- _TASK TO CARRY OUT_: Copy the data exactly from the line that contains "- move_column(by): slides" through the line that contains "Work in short", keeping both end lines and leaving out everything else.

- _PROVIDED MATERIAL_:

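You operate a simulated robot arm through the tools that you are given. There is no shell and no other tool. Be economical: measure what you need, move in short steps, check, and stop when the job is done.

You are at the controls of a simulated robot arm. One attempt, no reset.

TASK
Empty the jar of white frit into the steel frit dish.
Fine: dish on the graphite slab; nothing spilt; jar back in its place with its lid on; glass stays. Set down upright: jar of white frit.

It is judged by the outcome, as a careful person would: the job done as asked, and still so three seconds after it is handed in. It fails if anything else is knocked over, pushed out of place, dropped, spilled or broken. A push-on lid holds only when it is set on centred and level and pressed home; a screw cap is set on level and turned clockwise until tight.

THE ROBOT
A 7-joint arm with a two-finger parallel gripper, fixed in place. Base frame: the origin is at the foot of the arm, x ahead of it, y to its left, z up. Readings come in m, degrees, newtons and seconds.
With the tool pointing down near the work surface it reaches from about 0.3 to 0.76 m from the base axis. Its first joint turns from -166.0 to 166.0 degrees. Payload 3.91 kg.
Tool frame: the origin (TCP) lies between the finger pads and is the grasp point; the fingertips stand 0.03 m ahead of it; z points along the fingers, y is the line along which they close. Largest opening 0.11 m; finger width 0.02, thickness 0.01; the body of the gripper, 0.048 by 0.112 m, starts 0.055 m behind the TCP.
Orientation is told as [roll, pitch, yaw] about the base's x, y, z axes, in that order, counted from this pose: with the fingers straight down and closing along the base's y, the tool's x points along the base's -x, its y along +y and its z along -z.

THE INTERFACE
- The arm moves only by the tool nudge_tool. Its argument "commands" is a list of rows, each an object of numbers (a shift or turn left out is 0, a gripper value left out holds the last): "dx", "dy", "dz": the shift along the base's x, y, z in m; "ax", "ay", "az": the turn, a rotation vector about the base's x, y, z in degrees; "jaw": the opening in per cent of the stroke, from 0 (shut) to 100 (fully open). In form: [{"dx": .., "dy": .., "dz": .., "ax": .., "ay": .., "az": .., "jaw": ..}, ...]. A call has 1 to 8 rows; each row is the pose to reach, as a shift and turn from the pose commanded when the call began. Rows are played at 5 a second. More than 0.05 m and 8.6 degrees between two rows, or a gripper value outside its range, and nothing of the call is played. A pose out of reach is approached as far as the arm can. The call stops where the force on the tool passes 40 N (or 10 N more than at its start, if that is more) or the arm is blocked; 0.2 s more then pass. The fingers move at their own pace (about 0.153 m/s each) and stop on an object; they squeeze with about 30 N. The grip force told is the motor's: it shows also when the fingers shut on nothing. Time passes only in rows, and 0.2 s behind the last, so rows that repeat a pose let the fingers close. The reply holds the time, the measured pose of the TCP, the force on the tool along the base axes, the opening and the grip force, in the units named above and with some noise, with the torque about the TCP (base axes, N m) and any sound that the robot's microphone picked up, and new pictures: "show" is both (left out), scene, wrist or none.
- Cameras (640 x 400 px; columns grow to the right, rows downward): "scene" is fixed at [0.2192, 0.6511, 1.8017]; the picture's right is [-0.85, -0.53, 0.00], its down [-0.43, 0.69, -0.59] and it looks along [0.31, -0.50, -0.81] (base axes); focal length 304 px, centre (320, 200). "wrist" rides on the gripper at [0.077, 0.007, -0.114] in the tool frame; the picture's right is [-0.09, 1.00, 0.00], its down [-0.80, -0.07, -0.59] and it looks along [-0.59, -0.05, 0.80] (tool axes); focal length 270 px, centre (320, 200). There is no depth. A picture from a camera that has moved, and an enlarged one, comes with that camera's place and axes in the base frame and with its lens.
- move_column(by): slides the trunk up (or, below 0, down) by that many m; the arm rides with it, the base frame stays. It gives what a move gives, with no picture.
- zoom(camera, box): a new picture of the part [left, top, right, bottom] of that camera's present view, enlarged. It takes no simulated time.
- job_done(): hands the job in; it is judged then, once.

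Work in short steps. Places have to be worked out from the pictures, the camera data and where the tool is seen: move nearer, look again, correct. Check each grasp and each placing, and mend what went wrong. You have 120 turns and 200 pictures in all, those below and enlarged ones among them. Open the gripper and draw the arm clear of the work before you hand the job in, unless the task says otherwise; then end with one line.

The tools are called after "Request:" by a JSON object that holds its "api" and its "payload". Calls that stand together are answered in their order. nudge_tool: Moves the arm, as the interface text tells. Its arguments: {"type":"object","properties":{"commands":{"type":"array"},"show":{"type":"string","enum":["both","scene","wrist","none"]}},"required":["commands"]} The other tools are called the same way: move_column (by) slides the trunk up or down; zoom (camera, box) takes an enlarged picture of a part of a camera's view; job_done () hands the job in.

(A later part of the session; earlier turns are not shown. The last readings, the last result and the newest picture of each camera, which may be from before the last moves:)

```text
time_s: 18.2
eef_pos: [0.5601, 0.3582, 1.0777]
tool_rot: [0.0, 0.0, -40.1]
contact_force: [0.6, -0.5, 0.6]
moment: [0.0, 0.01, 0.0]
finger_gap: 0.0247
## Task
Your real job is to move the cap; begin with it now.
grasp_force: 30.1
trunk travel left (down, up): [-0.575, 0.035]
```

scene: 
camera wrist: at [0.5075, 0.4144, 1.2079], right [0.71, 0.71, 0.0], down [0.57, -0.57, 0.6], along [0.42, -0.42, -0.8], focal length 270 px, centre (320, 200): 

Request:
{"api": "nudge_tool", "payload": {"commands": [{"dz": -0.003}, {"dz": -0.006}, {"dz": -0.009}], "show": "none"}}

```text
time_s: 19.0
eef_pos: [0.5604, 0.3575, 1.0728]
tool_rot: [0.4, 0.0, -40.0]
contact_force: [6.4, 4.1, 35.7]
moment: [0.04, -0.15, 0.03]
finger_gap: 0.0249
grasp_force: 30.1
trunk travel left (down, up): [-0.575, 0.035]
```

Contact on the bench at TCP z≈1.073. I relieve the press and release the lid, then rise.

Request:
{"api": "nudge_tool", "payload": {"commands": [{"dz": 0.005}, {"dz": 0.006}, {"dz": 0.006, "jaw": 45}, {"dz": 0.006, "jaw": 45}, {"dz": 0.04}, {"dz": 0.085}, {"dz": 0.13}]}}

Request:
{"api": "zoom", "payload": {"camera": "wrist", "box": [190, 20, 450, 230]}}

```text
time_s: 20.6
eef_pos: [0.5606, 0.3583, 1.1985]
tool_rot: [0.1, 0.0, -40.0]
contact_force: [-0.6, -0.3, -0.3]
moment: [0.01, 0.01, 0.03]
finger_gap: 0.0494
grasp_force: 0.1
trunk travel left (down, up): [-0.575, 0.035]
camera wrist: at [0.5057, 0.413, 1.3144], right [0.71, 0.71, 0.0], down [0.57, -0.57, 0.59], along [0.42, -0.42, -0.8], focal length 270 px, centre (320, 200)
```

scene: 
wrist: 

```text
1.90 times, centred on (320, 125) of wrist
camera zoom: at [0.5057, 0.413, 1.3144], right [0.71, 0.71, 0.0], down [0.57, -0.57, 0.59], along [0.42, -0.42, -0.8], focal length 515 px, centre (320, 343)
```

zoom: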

- _WORKED ANSWER_:
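- move_column(by): slides the trunk up (or, below 0, down) by that many m; the arm rides with it, the base frame stays. It gives what a move gives, with no picture.
- zoom(camera, box): a new picture of the part [left, top, right, bottom] of that camera's present view, enlarged. It takes no simulated time.
- job_done(): hands the job in; it is judged then, once.

Work in short steps. Places have to be worked out from the pictures, the camera data and where the tool is seen: move nearer, look again, correct. Check each grasp and each placing, and mend what went wrong. You have 120 turns and 200 pictures in all, those below and enlarged ones among them. Open the gripper and draw the arm clear of the work before you hand the job in, unless the task says otherwise; then end with one line.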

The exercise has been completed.